Finally, it is worth noting that the legal standard established by House precedent and adhered to by the Committee in ruling on motions to dismiss for 25 years is supported by sound policy considerations. As the decision in Tunno v. Veysey recognized,

It is perhaps stating the obvious but a contest for a seat in the House of Representatives is a matter of most serious import and not something to be undertaken lightly. It involves the possibility of rejecting the certified returns of a state and calling into doubt the entire electoral process. Thus, the burden of proof placed upon a contestant is necessarily substantial.

An appropriately rigorous legal standard for ruling on motions to dismiss also is essential to protecting the efficient operations of the Committee and the House as a whole. Following the rationale first set fort in Tunno v.

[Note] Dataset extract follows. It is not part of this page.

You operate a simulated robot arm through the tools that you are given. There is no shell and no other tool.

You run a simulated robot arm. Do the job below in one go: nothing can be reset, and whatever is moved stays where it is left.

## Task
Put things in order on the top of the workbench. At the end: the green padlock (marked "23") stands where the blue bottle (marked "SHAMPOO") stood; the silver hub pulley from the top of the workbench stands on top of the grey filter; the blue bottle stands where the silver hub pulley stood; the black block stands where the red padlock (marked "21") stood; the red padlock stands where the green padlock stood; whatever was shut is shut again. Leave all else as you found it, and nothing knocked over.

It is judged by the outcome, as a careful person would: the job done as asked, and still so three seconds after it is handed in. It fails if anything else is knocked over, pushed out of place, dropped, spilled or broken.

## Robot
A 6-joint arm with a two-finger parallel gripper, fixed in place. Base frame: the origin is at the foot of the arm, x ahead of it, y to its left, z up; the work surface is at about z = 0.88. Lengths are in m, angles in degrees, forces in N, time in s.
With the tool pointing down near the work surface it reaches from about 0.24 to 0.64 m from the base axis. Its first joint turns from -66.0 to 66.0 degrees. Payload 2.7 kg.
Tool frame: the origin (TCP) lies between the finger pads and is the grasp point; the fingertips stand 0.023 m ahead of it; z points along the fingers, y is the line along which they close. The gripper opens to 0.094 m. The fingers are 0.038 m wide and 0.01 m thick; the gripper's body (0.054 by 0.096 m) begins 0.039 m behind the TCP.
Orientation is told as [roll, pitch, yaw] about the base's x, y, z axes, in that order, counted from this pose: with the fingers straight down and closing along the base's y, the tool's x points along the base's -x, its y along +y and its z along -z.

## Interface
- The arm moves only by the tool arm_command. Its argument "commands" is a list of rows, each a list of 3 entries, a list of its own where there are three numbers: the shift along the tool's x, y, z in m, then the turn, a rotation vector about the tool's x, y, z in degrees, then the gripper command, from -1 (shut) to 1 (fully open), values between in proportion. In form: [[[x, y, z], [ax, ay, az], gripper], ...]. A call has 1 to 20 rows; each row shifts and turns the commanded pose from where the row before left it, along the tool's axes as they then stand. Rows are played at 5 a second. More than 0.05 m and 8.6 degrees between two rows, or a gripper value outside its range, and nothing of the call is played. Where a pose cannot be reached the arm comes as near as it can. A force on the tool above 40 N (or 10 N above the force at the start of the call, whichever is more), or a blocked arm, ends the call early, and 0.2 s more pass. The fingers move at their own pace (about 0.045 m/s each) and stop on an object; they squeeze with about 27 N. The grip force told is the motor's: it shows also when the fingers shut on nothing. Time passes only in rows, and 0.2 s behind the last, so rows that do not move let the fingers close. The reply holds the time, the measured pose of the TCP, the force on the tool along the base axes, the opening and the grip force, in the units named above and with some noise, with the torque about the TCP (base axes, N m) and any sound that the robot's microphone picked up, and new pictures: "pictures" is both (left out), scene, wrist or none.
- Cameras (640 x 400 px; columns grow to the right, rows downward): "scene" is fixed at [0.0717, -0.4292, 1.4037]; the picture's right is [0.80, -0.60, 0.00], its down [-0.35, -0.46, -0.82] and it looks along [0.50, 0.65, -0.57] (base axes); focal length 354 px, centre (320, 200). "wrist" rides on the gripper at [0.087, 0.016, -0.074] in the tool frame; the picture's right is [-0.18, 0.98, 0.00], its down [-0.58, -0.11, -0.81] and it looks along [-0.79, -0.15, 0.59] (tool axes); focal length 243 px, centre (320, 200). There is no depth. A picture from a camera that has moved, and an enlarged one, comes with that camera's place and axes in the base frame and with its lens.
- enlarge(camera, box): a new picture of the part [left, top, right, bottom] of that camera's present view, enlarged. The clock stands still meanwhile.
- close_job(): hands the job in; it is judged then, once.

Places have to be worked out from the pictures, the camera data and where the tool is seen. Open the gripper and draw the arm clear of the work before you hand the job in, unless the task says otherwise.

Veysey, we have observed that, absent `a mechanism to enable the House and the Committee to quickly identify and dispose of those cases which are lacking in substance,' we `might, as experience has shown, spend many hours in fruitless, full-scale investigations that consume time which might otherwise be devoted to the legislative and representative process.' Ziebarth v. Smith, H. Rep. No. 94-763 at 6 (1975). We further have observed that imposing on a contestant the burden of supporting his allegations with preliminary proof at the outset of an election contest is necessary `to justify the committee in requiring a duly certified member to expend time and resources necessarily involved in preparation of a defense to such charges.' Mack v. Stokes, H. Rep. No. 94-762 at 2 (1975).

Any lowering or dilution of the legal standard used to resolve motions to dismiss could open the floodgates to a torrent of election contests that would have extremely damaging results on both the electoral process and the functioning of the House. Particularly if they perceive that members of the Majority party in the House may be willing to use election contests brought under the FCEA to press for partisan advantage, disappointed candidates from the Majority party will be eager to pursue election contests. At worst, a disappointed candidate may think he will be given a public forum and some apparent legitimacy for claims that he wants to assert against the candidate who just defeated him at the polls, in many cases with the hope that he may gain an advantage in mounting a future campaign for the seat. For 25 years, the Democratic Majority stood against those floodgates, by maintaining a consistent and appropriately high legal standard for resolving pre-answer motions to dismiss under the FCEA and by applying that standard in an evenhanded, nonpartisan manner. Out of proper respect for the electoral process and State election officials, and to avoid any further unnecessary disruption of the legislative and representative processes of the House and its members, whatever party is in the Majority in the future should do the same.

3. THE REPUBLICAN MAJORITY'S CONFUSION AND VACILLATION THIS YEAR ON THE PROPER LEGAL STANDARD

The position taken by the new Republican Majority on the proper legal standard for resolving motions to dismiss has been anything but consistent. At the initial Committee meeting held to appoint Task Forces to consider the four election contests filed this year, the Chairman of the Committee gave assurances that the new Majority would follow the precedents that had been established during the precious 25 years under the FCEA. The Chairman expressly disavowed any intent to depart from those precedents. See Transcript of Committee Meeting of Feb. 8, 1995, at 19-22.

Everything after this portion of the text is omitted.